Phenotypes of inhibitor-treated maize seedlings and phenotypes of carotenoid maize mutant seedlings. Inbred W22: nontreated control (A), 100 μm fosmidomycin (B), 25 μm fluridone (C), and 10 μm mevastatin (D). Inbred Dent: nontreated control (E), 10 μm fluridone (F), nontreated control grown under dim light (G), 10 μm fluridone grown under dim light (H), inbred Dent nontreated control grown at 21°C (I), 200 μm amitrole grown at 21°C (J), 0.1 mm naproxen (K), 1 mm naproxen (L), 0.1 mm sodium tungstate (M), 1 mm sodium tungstate (N), 0.02 mm abscisic acid (O), and 0.02 mm abscisic acid + 10 μm fluridone (P).
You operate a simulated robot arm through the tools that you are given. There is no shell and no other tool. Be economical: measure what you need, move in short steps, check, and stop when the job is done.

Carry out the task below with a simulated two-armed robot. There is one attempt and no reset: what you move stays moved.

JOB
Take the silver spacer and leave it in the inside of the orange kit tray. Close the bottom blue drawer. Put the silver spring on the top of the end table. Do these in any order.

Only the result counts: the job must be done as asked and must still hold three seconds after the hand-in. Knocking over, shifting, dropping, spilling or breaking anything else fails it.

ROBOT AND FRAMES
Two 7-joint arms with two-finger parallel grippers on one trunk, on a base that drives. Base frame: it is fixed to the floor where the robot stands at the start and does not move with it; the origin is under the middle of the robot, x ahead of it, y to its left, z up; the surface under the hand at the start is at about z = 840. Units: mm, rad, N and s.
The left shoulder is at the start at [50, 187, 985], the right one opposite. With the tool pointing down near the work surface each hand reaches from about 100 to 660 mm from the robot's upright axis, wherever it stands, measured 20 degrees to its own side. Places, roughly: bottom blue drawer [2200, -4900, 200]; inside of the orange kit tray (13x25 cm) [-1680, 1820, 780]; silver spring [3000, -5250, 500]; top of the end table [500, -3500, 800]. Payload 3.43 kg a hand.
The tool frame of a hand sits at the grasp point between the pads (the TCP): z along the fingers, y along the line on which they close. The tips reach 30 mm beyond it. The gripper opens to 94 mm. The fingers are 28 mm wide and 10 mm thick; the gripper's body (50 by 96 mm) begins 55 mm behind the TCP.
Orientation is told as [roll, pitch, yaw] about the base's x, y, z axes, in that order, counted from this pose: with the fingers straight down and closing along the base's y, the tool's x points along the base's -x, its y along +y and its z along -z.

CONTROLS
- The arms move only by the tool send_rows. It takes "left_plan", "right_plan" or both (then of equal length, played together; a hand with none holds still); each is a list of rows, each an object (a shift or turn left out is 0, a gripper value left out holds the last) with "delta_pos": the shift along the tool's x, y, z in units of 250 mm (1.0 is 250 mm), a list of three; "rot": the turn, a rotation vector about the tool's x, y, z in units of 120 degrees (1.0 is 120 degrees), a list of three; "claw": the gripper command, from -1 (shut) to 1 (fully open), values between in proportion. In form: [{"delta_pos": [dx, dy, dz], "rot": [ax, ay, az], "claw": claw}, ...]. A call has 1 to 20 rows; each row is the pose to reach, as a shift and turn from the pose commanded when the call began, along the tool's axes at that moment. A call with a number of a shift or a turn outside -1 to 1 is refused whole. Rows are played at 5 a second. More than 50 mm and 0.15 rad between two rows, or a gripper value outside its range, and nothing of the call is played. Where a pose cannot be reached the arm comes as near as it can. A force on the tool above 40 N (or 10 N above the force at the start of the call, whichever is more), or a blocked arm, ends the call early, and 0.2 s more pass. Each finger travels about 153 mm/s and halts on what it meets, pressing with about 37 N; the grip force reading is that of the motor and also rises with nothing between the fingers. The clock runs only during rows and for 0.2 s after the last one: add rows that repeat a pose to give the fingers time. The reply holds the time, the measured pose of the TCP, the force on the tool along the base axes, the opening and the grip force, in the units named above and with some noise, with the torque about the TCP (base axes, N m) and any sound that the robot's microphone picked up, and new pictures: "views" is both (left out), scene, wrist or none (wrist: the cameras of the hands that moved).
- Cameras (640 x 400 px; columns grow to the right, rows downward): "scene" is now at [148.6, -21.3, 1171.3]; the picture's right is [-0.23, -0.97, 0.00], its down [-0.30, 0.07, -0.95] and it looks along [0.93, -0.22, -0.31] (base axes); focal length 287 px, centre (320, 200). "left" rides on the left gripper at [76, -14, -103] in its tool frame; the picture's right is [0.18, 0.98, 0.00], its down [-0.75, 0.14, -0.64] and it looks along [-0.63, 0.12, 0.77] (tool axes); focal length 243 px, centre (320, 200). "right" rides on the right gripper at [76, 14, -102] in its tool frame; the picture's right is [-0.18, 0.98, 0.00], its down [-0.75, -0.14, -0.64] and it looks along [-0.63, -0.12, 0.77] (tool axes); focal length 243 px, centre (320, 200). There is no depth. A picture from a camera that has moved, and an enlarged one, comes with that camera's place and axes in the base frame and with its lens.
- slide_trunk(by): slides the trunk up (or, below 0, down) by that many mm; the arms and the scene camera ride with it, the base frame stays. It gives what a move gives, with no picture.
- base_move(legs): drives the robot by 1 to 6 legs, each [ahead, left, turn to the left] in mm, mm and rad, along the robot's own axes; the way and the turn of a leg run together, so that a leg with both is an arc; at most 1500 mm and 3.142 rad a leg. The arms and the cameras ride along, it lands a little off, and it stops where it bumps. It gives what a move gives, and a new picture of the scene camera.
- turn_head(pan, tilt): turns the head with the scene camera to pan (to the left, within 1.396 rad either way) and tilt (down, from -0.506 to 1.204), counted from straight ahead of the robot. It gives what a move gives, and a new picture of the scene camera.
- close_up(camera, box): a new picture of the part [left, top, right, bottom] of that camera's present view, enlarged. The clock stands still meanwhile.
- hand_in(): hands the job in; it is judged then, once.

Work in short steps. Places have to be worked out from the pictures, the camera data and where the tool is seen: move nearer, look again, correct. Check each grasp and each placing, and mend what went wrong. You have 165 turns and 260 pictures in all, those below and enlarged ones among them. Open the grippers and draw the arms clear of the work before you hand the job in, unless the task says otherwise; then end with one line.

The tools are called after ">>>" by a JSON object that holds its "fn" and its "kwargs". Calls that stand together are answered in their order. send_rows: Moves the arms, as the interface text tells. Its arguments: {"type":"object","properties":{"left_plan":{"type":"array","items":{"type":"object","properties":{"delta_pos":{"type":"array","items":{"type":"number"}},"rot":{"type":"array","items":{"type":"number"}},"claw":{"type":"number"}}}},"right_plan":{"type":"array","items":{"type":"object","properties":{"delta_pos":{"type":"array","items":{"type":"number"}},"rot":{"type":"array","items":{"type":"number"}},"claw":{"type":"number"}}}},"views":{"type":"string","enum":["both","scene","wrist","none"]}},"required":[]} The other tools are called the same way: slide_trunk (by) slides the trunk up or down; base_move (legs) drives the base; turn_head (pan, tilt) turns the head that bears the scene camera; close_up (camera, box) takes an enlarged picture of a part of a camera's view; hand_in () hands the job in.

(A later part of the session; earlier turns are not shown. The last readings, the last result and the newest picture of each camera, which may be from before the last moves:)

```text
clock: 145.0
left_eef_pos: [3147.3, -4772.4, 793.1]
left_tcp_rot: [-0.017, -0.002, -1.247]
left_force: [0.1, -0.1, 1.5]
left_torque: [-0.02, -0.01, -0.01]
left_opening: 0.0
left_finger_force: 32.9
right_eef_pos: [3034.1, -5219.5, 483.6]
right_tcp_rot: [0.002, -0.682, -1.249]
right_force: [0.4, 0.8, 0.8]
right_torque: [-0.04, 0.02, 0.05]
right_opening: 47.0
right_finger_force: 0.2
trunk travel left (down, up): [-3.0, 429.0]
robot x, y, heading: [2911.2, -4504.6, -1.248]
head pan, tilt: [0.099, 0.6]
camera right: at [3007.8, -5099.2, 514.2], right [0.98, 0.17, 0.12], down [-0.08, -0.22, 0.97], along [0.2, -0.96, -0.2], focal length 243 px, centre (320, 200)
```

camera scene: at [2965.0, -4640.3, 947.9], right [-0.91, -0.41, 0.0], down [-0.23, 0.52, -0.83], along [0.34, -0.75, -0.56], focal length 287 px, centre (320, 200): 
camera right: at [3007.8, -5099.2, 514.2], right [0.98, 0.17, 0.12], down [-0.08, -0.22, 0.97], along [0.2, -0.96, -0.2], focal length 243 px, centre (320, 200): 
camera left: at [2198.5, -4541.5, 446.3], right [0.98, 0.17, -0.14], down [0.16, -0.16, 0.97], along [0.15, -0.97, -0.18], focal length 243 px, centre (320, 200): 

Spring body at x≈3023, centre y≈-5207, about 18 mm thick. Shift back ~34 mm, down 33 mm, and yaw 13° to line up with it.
Carotenoid mutants cl1 (Q), lw1 (R), y10 (S), al1y3 (T), vp5 (U), y9 (V), and vp14 (W).

Figure 5.

Germination of S. hermonthica seeds induced by root exudates of maize (W22 or Dent, as indicated in the graphs; A–D), cowpea (E and F), and sorghum (G) as affected by treatment of the host seedlings with (A) 100 μm fosmidomycin (Fos), 25 μm fluridone (Flu), and 10 μm mevastatin (Me) compared with untreated control (C). B, 10 μm Fluridone (Flu) applied to plants growing under normal light (Flu) and dim light (FluD) compared with their respective untreated controls (C and CD). C, 200 μm Amitrole (Ami) compared with untreated control (C). Seedlings were grown at 21°C. D, Untreated control (C), 10 μm fluridone (Flu), 0.1 mm naproxen (0.1 N), 1 mm naproxen (1 N), 0.1 mm sodium tungstate (0.1 ST), 1 mm sodium tungstate (1 mm ST), 0.02 mm abscisic acid and 10 μm fluridone (0.02 ABA Flu), 0.02 mm abscisic acid (0.02 ABA), 0.2 mm abscisic acid and 10 μm fluridone (0.2 ABA Flu), and 0.2 mm abscisic acid (0.2 ABA). E, 10 μm Fluridone and nontreated control (C), 10 μm fluridone (Flu), and root exudate of fluridone-treated seedlings combined with 0.01 mg/L GR24 (Flu GR 0.01) compared with 0.01 and 0.1 mg/L GR24 alone (GR 0.01 and GR 0.1). F, 10 μm Fluridone (Flu) on O. crenata germination compared with nontreated control (C). G, 4 μm Fluridone (Flu) compared with nontreated control (C). Within each experiment, the concentrations of root exudates were equalized, by dilution, for differences in root fresh weight. Data represent average germination ± standard error of 8 to 10 individual plants and two or three disks (indicated in each diagram by 8/3, etc.), with about 50 S. hermonthica seeds each per plant. Statistical analysis showed significant difference (P < 0.05) for all treatments, except the treatments with 100 μm fosmidomycin,10 μm mevastatin, and 0.1 mm naproxen.

Figure 6.

A, Phenotypes of mutant y10 seedlings (white) and corresponding wild-type siblings (gray) and germination of S. hermonthica induced by the root exudates of these seedlings. B, Phenotypes of mutant cl1 311AA seedlings (M; white) and corresponding wild-type siblings (N; gray) and germination of S. hermonthica induced by root exudates of these seedlings.

Figure 7.

Average germination of S. hermonthica induced by root exudates of maize mutants lw1, y10, al1y3, vp5, y9, cl1 311AA, and vp14 and their corresponding wild-type siblings (the number of seedlings used for each bioassay is indicated). Statistical analysis showed that lw1, y10, al1y3, vp5, and y9 mutant phenotype induced significantly lower (P < 0.05) germination than the corresponding nonmutant phenotype seedlings. The difference in germination induced by the vp14 mutant was not significant (P = 0.09).

Figure 8.

Putative biogenetic scheme for the formation of strigol, orobanchol, and sorgolactone. CCD, Carotenoid cleavage dioxygenase.